OpenAI updates Codex and prepares Remote Control feature

OpenAI updates Codex app with a redesigned onboarding flow, new connectors, annotation tools, and hints at remote desktop and side chat features.

· 3 min read
Codex

OpenAI has rolled out a Codex app refresh that extends the desktop client beyond its origins as a coding-only command center, moving toward broader white-collar workflows. The update introduces a reworked onboarding flow designed to cater to a wider range of professions, along with prompts to connect email, calendar, and Google Drive. Enhancements in speed and design have been made, and browser and computer-use capabilities now include annotation support, allowing users to mark up rendered pages and artifacts directly.

However, customers in Europe will not experience the full range of features, browser and computer-use functionality has been disabled in some regions without a public explanation. This mirrors a carve-out OpenAI already maintains for the EEA, the UK, and Switzerland on its macOS computer-use plugin.

Codex

Beneath the surface, the build includes several unannounced additions. A new Connections tab in Settings reveals an SSH option, enabling users to pair Codex with a remote desktop and instruct the agent to operate local apps remotely, a significant step toward cross-machine agency.

Codex

A Keyboard panel for remapping shortcuts is also included, and the previously spotted "avatars" feature has been quietly renamed to "pets."

Two slash commands complete the set: /side opens a parallel ChatGPT conversation in a side panel for auxiliary questions while a primary task is running, and /goal , revealed through recent GitHub commits, appears to allow users to assign Codex a longer-term objective, such as a KPI to work toward continuously.

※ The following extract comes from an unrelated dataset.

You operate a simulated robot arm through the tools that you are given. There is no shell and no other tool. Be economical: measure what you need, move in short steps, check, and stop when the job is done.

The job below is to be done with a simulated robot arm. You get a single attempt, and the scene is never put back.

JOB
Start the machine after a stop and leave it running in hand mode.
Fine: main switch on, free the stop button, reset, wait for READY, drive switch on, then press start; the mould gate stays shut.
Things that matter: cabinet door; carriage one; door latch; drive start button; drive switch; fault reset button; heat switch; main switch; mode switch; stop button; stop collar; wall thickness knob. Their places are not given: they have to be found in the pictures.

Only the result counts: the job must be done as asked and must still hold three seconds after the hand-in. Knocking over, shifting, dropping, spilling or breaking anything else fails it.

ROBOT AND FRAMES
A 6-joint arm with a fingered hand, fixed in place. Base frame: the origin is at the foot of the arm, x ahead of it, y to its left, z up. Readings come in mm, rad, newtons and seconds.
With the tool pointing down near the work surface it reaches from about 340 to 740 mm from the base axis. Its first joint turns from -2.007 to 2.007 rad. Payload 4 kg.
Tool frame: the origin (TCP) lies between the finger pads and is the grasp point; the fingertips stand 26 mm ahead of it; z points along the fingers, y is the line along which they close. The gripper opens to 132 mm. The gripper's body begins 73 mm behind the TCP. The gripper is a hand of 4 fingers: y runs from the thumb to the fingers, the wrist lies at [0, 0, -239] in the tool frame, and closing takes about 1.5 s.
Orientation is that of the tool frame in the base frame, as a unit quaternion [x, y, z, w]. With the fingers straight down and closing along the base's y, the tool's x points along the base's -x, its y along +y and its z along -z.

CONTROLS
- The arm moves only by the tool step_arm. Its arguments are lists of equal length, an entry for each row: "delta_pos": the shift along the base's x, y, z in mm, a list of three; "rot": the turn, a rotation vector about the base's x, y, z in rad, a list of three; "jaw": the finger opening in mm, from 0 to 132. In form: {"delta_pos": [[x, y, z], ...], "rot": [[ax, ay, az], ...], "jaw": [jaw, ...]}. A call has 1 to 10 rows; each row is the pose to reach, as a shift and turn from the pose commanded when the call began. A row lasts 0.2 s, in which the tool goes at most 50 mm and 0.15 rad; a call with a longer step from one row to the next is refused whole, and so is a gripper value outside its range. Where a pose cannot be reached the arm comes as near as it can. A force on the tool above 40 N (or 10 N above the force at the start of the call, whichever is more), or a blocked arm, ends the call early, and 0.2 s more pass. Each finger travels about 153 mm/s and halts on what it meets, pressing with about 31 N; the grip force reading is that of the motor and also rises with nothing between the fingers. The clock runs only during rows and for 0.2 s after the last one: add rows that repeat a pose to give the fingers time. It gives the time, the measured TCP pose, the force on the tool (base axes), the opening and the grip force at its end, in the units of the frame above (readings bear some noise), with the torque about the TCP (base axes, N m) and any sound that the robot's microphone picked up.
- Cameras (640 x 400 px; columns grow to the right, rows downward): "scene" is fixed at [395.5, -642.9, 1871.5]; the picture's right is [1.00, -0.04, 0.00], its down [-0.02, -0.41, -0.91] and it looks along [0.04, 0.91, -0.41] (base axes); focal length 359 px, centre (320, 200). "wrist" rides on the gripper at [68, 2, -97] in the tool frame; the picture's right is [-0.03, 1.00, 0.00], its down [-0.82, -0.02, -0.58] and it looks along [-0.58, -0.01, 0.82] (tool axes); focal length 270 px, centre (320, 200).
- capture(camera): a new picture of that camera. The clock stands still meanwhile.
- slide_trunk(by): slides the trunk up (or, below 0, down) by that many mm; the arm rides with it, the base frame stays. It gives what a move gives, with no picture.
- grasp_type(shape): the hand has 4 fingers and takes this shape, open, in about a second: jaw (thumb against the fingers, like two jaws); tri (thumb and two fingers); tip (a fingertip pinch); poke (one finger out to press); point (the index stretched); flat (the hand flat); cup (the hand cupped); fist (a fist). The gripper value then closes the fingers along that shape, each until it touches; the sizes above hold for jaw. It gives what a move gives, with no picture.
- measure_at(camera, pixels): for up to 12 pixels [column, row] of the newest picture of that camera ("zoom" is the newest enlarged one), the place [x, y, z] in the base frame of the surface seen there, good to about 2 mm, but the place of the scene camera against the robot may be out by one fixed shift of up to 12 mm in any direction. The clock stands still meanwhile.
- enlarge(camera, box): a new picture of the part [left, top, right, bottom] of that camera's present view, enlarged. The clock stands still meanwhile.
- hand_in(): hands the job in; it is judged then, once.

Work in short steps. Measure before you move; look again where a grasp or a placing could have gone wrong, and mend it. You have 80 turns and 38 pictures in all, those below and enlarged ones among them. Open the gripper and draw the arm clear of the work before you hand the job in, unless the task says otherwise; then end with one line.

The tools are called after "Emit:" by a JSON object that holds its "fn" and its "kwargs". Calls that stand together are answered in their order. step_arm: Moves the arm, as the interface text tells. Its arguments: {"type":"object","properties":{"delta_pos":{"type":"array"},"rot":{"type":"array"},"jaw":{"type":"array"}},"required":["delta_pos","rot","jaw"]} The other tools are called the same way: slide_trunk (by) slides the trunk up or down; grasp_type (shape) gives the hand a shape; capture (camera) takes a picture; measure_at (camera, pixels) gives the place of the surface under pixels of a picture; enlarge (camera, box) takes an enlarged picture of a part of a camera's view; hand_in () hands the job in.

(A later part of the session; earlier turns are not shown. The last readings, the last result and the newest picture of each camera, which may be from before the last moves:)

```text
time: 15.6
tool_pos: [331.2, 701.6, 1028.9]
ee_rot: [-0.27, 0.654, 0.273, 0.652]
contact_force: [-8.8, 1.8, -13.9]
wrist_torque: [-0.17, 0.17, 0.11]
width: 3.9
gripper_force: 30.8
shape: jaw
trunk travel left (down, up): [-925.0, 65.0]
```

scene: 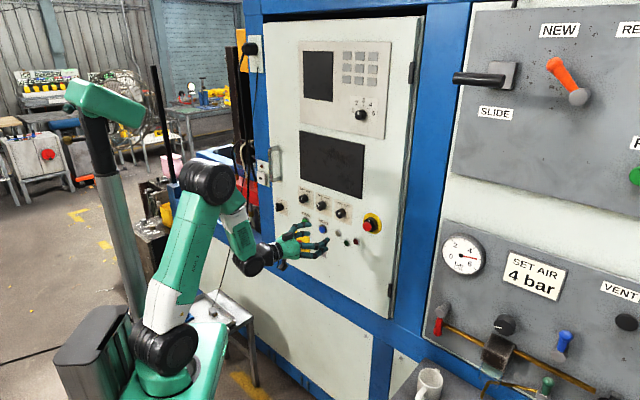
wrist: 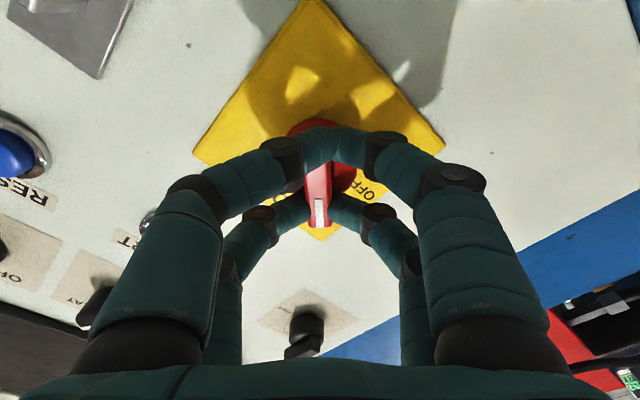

Strategically, this aligns with OpenAI's direction for Codex over recent months. The product is being repositioned as the super-app tier of ChatGPT, alongside Atlas and ChatGPT. The push for connectors, automation layers, and skills architecture all indicate a Codex that aims to be the operating surface for any knowledge worker, not just engineers. The /goal command, in particular, fits neatly into this strategy, moving toward the always-on agent paradigm that competitors like Anthropic's Conway are also pursuing.